If you understand "DJ"
THIS EVENT IS JUST FOR YOU!!!


Friday, November 6, 2009

"Succumb" Song Lyrics

It was dope seeing so many muffoccurs enjoying our new album all at once! Only thing missing from that whole experience was a nice take-home lyric book... we had planned to get some printed but ran out of time prior to the event. So instead, we've decided to post em here since a lot of you are discovering our music at home for the first time. Plus, you may wanna know wtf we're singing bout! So here's a lil book-0-Kink-Notness.























*****PEACE TO THE BABIES*****

Kinky Notti "Succumb" - TRACKLIST

So many muffoccurs came out to The Succumb Private Listening Party! If you were one of the lucky ones who made it inside the Foundation Room® at HOB, the good news was that you left with an advanced copy of "Succumb"the LP ...but the bad news is that all of those CD's were missing tracklists! So if you're like us & prefer to call our songs by their official titles, rather than by it's track number see the list below!

Track 1 - Succumb
Track 2 - Beneath The Deck
Track 3 - IUSW (Say You Will)
Track 4 - Nasty Nasty
Track 5 - Respirator Thump
Track 6 - Not The First
Track 7 - 100 Pieces
Track 8 - Ghetto Love
Track 9 - Bottom Lady
Track 10 - Heartbreaker

*****PEACE TO THE BABIES*****

Thursday, October 22, 2009

DATE NITE

We're starting this thing called Date Nite... fun festivities with a tiny catch: it's exclusively for the freaky-deaky power-couples like us. What better way to kick off our first Date Nite than with dinner and a live music show? Peep the deets below & be sure to cop the items listed for the Pleasure Pack Deluxe to ensure an EXTRA good nite, kink not?!


Introducing the Pleasure Pack Deluxe
for a Kinky & Notti evening like no other
stock up on these essentials...
#1 ALCOHOLIC BEVERAGES (we suggest yak for him & merlot for her :)
#2 HATS (gotta protect Self!)
#3 LUBE (gotta get ya K.Y. on!)
#4 TOYS (don't forget the batteries!)
#5 CUM TOWEL (always good to have 1 or 40 on deck!)
#6 ANOTHER CHICK (for intermediate players only!)
WISHING YOU & YOURS A GOOD NITE ;-D

*****Peace to the Babies*****

Sunday, July 19, 2009

Control Freaks

Everybody knows we're freaky-freaks... but seldom do muffoccurs see the control-freak side of us. Along with our music, we do everything ourselves from the logo & graphic-design to the marketing & promotions... we get it in! But now that the project is recorded, we're left dealing with the concept that from this point on, the shit's out of our hands! Doesn't sound like such a big deal to you? Ok well let's put things in perspective with a little role playing, shall we??

Let's imagine that you're Kinky Notti, an up-&-coming music group from the hard city of Chicago.

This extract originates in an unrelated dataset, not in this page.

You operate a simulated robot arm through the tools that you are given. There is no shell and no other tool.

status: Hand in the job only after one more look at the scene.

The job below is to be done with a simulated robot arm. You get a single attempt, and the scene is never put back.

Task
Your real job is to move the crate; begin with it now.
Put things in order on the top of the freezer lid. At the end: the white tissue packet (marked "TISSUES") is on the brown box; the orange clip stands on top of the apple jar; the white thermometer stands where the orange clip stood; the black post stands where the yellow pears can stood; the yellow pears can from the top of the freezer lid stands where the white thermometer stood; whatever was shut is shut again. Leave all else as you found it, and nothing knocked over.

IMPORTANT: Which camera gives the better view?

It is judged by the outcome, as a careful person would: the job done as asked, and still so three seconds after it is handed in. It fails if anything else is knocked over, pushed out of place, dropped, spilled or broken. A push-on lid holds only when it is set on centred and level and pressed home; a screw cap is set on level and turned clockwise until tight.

You've been recording your debut album for at least two years now with some heavy obstacles along the way. Yet regardless of the circumstances, you've persevered & never stopped climbing over the hurdles, because you feel in your heart of hearts that this project not only defines who you are, but you believe it's that unique sound that the world thrives on... and it's the expression that only your group can give.

Fate is on your side. Money is tight, but behind the scenes, you've been playing a mean game of chess, getting all the right pawns in the right places to make things happen for you. Sacrifice is nothing new... for example, when it was evident that studio-costs were getting out of hand, you cashed in your tax-refund check, went straight to the Mac store/Guitar Center and built yourself a brand new home studio to record in.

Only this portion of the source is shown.